══ Data shown ══

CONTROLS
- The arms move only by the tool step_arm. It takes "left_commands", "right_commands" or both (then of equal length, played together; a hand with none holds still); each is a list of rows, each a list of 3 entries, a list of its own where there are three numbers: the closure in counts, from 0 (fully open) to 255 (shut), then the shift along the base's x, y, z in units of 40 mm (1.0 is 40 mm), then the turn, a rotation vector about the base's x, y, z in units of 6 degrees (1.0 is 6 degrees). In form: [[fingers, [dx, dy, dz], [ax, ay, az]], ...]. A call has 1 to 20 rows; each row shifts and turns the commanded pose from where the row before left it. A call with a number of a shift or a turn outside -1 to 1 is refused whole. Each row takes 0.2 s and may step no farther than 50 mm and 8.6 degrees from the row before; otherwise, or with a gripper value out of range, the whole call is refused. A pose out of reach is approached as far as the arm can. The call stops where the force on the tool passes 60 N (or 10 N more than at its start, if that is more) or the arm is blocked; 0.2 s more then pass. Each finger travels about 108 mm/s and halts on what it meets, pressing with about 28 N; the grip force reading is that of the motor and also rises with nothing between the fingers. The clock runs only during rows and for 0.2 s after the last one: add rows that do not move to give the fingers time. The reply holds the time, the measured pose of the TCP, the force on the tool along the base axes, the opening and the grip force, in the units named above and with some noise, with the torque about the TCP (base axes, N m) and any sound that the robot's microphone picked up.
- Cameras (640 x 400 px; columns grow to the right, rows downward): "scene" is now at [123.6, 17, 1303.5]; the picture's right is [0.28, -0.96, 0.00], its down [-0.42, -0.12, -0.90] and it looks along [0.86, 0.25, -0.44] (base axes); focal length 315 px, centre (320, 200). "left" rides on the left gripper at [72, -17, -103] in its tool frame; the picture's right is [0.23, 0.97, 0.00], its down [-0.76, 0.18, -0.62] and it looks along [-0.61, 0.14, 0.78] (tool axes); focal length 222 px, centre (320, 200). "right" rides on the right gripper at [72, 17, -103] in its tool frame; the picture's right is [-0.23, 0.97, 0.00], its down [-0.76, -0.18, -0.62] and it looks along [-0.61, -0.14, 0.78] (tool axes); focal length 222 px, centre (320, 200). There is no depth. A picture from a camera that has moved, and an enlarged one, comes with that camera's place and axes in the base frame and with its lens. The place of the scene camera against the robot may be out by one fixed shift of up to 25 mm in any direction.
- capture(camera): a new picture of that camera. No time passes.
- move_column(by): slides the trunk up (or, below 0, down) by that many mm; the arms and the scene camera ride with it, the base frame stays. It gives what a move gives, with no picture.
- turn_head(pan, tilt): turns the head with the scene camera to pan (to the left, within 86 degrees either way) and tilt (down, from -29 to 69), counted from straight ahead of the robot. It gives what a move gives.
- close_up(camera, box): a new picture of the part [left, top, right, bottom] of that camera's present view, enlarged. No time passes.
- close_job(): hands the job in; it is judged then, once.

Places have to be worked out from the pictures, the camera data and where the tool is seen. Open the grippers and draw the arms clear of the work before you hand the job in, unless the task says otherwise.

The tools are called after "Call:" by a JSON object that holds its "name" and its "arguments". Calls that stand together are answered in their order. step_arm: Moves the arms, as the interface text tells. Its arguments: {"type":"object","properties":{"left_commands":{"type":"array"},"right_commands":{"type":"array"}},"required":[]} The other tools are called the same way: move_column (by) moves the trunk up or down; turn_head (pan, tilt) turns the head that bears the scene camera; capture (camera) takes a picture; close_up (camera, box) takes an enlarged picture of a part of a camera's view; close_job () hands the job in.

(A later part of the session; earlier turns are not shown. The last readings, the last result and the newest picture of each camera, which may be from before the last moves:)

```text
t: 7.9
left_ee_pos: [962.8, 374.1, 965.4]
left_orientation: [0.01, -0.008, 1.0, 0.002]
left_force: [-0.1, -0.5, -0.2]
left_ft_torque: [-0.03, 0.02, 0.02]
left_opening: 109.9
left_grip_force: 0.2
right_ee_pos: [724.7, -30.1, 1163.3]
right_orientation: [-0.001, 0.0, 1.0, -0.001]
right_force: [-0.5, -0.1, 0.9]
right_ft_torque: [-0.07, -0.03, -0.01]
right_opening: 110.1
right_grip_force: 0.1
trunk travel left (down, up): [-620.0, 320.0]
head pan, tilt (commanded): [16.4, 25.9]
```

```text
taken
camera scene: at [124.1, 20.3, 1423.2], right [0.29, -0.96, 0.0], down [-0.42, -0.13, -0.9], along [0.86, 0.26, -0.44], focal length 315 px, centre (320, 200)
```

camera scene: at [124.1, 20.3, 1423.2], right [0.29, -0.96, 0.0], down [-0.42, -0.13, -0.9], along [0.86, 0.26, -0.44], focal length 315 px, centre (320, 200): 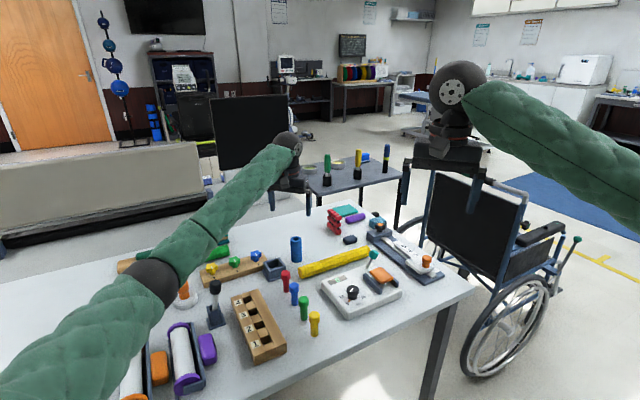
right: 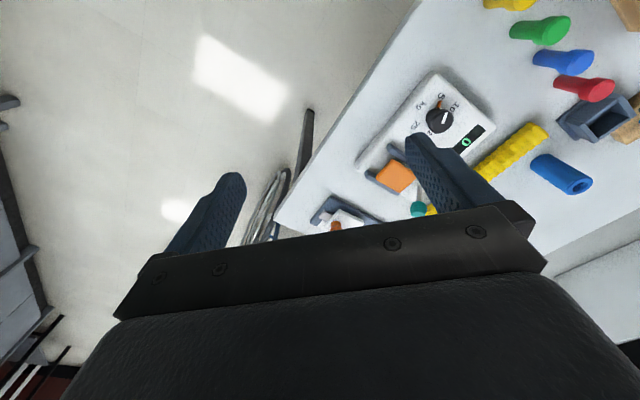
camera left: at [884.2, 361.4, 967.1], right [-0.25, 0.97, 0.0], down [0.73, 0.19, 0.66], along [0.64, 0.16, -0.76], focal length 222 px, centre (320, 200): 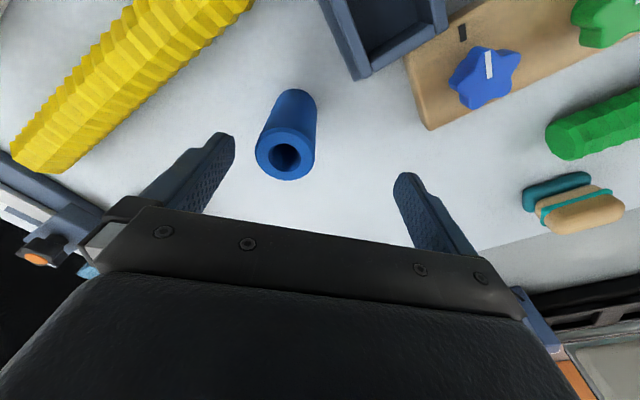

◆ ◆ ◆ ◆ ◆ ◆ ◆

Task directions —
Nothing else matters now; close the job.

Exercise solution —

═══

Task directions —
Indicate how many lines of the material include the word "gives"; the number alone is required.

Exercise solution —
2